### EXCERPT PROVIDED:

ZnMgSe and ZnS Shell Growth on InZnP Quantum Dots

To grow ZnMgSe shells around InZnP quantum dot cores, 1 mL of freshly prepared InZnP QD cores in hexane was filtered through a 0.2 μm syringe filter and added to 10 mL of a 1:1 mixture of anhydrous ODE and OLA. The contents were placed in a nitrogen filled flask, attached to a Schlenk line, after which the hexane in the mixture was removed by applying a vacuum for a few minutes. Subsequently, the flask was put back under nitrogen, and the contents were heated to 200 °C. At the moment the solution reached 50 °C, 350 μL of 1 M TOP-Se (in TOP) with an additional 300 μL of TOP and 200 μL of 1 M organometallic precursors (diethylzinc and/or di-n-butylmagnesium) in the preferred ratio were added dropwise over the course of 1 h by the use of syringe pumps. The Zn(Et)2 and the TOP-Se were mixed prior to the injection; the di-n-butylmagnesium (Mg(n-Bu)2) was added by a separate syringe. After the injection was completed, the mixture was heated further to 240 °C. Once the temperature was stable, 1 mL of 1 M TOP-S in TOP and 1 mL of 1 M Zn(Et)2 in hexane were added by a syringe pump over the course of 1 h. When all precursors were added completely, the temperature was kept at 240 °C for another 30 min to ensure all precursors reacted and any surface defects were annealed. Subsequently, the reaction mixture was cooled by compressed air, and 2 mL of anhydrous toluene was added to facilitate the transfer of the reaction mixture from the flask to the glovebox by the use of nitrogen-filled vials. Anhydrous methyl acetate was added to the reaction mixture until it became turbid. After centrifuging the mixture for 10 min at a relative centrifugal force of 1800g, the supernatant was removed, and the solids were resuspended in 1 mL of toluene. This washing step was repeated for two more times, and the final product was stored in 1 mL of toluene under nitrogen gas in a glovebox.

Structural Characterization

TEM micrographs were acquired with a FEI Technai G2 F20 microscope at 200 kV. Samples for TEM imaging were prepared by drop-casting a toluene solution of QDs onto a carbon-coated copper (400-mesh) TEM grid. HR-STEM micrographs were acquired with a FEI Titan microscope operating at 300 kV. The convergence angle for the electron probe is ∼21 mrad. XRD measurements were performed with a Bruker D8 ADVANCE diffractometer (Co Kα, λ = 0.1789 nm).

### SUPPLIED INFORMATION:
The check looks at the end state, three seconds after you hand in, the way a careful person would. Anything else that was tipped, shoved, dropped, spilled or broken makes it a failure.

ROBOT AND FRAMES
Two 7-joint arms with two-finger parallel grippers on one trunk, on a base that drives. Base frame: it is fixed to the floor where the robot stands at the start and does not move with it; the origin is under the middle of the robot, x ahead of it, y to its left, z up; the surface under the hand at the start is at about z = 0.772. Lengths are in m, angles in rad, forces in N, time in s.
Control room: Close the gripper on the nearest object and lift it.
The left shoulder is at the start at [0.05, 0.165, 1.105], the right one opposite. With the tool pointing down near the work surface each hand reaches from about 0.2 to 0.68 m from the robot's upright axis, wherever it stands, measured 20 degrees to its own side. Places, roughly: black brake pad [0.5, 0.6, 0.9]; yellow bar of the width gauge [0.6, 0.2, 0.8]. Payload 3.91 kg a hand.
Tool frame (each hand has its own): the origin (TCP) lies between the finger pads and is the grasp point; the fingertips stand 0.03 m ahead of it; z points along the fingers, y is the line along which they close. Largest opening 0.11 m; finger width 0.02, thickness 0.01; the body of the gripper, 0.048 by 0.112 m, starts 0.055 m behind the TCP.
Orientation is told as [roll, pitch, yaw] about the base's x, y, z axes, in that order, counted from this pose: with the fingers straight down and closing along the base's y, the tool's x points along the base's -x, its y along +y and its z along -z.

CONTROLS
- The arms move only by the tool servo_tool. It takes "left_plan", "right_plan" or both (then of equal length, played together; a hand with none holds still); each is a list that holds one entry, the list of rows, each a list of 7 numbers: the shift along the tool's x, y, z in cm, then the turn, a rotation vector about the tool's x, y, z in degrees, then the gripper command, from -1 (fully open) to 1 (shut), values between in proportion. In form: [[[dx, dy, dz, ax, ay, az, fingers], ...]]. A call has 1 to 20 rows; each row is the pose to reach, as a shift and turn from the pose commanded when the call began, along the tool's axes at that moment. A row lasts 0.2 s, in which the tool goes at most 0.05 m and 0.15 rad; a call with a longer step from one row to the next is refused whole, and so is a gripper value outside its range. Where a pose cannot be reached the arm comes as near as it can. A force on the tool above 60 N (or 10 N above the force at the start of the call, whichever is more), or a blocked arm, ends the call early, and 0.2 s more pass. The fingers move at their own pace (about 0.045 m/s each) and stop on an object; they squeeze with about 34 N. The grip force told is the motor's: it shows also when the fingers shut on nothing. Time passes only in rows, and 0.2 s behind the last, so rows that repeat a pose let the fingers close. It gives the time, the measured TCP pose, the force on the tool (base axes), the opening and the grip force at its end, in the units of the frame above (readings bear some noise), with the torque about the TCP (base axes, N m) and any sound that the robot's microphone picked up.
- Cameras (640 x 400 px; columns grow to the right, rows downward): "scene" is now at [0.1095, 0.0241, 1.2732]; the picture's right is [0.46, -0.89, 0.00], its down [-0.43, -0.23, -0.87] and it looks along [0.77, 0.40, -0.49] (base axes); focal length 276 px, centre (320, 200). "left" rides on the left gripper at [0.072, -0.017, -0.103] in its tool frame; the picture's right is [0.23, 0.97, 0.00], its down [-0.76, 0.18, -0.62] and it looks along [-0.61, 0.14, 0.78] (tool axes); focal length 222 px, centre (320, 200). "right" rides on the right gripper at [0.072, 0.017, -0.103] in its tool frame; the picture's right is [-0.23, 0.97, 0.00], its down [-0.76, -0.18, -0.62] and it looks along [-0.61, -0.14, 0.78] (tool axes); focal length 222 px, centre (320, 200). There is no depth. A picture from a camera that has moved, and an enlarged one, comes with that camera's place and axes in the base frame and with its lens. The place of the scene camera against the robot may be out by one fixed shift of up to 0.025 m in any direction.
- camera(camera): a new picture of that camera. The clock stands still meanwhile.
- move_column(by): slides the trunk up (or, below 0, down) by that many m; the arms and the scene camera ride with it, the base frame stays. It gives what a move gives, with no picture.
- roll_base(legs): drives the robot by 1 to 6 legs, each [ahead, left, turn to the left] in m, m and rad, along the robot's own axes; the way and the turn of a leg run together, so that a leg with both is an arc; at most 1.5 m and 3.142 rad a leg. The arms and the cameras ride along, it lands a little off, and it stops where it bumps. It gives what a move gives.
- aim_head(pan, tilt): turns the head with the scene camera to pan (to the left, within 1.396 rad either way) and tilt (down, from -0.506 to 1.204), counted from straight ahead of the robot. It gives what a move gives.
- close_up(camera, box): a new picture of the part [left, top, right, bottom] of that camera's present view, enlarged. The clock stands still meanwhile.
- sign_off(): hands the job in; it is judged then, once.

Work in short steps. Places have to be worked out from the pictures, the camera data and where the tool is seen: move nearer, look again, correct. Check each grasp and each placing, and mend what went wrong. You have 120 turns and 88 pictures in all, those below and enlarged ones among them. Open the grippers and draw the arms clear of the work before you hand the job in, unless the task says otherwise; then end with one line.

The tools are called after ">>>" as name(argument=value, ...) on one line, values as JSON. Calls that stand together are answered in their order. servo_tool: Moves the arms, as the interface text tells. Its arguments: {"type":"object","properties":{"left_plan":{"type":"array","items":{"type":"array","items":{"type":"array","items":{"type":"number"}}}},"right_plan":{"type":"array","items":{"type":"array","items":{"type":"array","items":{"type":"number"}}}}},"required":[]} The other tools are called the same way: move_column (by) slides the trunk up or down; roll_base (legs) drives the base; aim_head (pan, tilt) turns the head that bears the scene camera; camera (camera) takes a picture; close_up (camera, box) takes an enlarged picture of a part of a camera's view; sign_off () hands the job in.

### EXERCISE 1:
Above is a listing; print exactly its lines from the one with "- camera(camera): a" through the one with "- roll_base(legs): drives", and no other lines. Leave out blank lines and number the others, starting at 1.
### EXERCISE 2:
Go on with the excerpt provided that begins "ZnMgSe and ZnS" from its last line.

### EXPECTED ANSWER 1:
1. - camera(camera): a new picture of that camera. The clock stands still meanwhile.
2. - move_column(by): slides the trunk up (or, below 0, down) by that many m; the arms and the scene camera ride with it, the base frame stays. It gives what a move gives, with no picture.
3. - roll_base(legs): drives the robot by 1 to 6 legs, each [ahead, left, turn to the left] in m, m and rad, along the robot's own axes; the way and the turn of a leg run together, so that a leg with both is an arc; at most 1.5 m and 3.142 rad a leg. The arms and the cameras ride along, it lands a little off, and it stops where it bumps. It gives what a move gives.

### EXPECTED ANSWER 2:
Optical Characterization

Optical characterization was performed by using gastight 1 cm quartz cuvettes loaded in a N2-filled glovebox. Absorbance measurements were acquired by using a PerkinElmer Lambda 365 absorbance spectrometer. Fluorescence spectra were acquired by using an Edinburgh Instruments FLS980 spectrometer. Photoluminescence quantum yields were collected by using a reference dye method with fluorescein in 0.1 M sodium hydroxide in water (λex = 465 nm).[40]

Elemental Analysis

ICP-OES was performed on a Prodigy 7 spectrometer (LEEMAN LABORATORIES Ltd.) so that the elemental composition of the synthesized QD solutions could be quantified. The samples were digested overnight in aqua regia prior to the ICP measurements. All chemical analyses performed by ICP-OES were affected by a systematic error of about 5%. The ratio of HCl to HNO3 was 3:1 (v/v). The XPS analyses were performed with a Kratos Axis Ultra spectrometer using a monochromatic Al Kα source (20 mA, 15 kV). Survey scan analyses were performed with an analysis area of 300 × 700 μm2 and a pass energy of 160 eV, whereas high-resolution analyses were performed with a pass energy of 10 eV. Specimens for XPS measurements were prepared by dropping a concentrated NC solution onto a freshly cleaved highly oriented pyrolytic graphite substrate (HOPG, ZYB). Spectra were analyzed by using CasaXPS software (version 2.3.17).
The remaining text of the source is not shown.